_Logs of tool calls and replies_
*****
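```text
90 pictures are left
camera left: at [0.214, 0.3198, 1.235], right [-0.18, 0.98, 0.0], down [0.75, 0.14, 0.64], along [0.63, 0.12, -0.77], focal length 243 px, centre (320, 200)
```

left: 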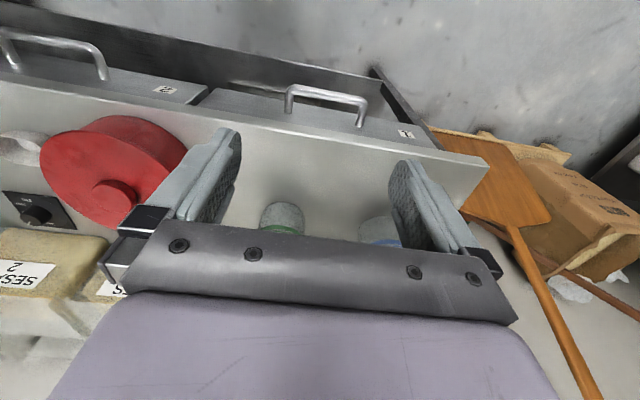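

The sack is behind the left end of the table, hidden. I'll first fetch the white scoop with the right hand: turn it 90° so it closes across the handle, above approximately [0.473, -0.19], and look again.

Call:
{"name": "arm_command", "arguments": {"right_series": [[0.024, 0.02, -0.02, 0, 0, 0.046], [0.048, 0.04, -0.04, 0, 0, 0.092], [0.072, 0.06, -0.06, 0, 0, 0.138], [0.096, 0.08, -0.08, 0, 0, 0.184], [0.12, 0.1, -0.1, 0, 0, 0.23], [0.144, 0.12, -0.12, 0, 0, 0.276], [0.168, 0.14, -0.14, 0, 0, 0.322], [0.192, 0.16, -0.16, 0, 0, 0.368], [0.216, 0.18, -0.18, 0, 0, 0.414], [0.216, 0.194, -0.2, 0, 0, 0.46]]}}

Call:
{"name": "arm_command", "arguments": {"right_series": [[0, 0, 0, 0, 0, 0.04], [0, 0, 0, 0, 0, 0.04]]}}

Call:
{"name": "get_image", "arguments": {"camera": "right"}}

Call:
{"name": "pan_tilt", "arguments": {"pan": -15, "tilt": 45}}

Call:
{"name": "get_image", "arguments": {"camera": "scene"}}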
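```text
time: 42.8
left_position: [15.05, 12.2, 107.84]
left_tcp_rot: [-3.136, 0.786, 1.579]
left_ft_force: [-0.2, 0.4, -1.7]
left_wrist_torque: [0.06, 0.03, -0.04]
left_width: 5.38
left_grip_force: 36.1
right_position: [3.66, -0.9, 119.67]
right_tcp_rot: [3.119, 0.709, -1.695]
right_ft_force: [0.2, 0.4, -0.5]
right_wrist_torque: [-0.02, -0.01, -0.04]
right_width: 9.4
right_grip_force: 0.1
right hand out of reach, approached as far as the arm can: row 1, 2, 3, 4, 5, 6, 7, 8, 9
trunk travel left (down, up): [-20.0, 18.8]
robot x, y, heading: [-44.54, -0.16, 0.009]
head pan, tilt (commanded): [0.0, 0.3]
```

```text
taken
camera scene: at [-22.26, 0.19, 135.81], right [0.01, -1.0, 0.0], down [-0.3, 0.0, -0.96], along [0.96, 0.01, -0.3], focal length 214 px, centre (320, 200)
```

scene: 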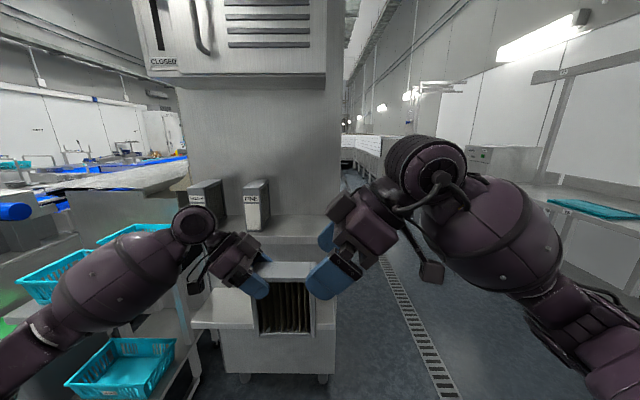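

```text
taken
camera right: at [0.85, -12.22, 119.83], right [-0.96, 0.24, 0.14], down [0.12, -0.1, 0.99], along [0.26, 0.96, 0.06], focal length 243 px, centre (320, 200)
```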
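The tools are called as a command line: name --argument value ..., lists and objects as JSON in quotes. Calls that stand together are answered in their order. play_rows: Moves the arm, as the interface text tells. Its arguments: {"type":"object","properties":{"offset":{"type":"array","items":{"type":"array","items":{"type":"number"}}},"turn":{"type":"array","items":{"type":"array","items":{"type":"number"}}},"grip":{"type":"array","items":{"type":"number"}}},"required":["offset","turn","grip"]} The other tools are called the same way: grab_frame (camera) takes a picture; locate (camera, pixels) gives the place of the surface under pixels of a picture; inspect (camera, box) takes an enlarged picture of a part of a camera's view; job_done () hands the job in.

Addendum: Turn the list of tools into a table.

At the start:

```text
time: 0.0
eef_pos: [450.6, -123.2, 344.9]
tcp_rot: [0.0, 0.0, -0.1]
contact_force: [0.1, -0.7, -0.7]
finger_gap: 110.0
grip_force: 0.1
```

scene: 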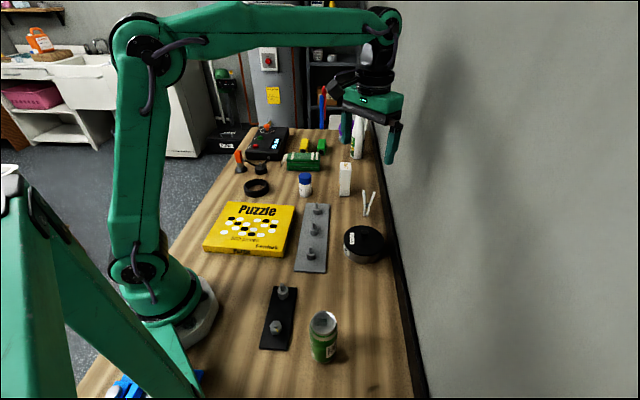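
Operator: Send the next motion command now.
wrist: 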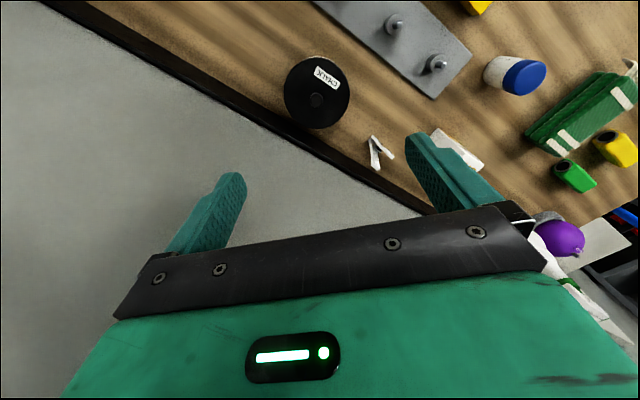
*****
_Requirement_
Search the listing for the string "length". Copy each line where it turns up.

_Reply to the task_
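camera left: at [0.214, 0.3198, 1.235], right [-0.18, 0.98, 0.0], down [0.75, 0.14, 0.64], along [0.63, 0.12, -0.77], focal length 243 px, centre (320, 200)
camera scene: at [-22.26, 0.19, 135.81], right [0.01, -1.0, 0.0], down [-0.3, 0.0, -0.96], along [0.96, 0.01, -0.3], focal length 214 px, centre (320, 200)
camera right: at [0.85, -12.22, 119.83], right [-0.96, 0.24, 0.14], down [0.12, -0.1, 0.99], along [0.26, 0.96, 0.06], focal length 243 px, centre (320, 200)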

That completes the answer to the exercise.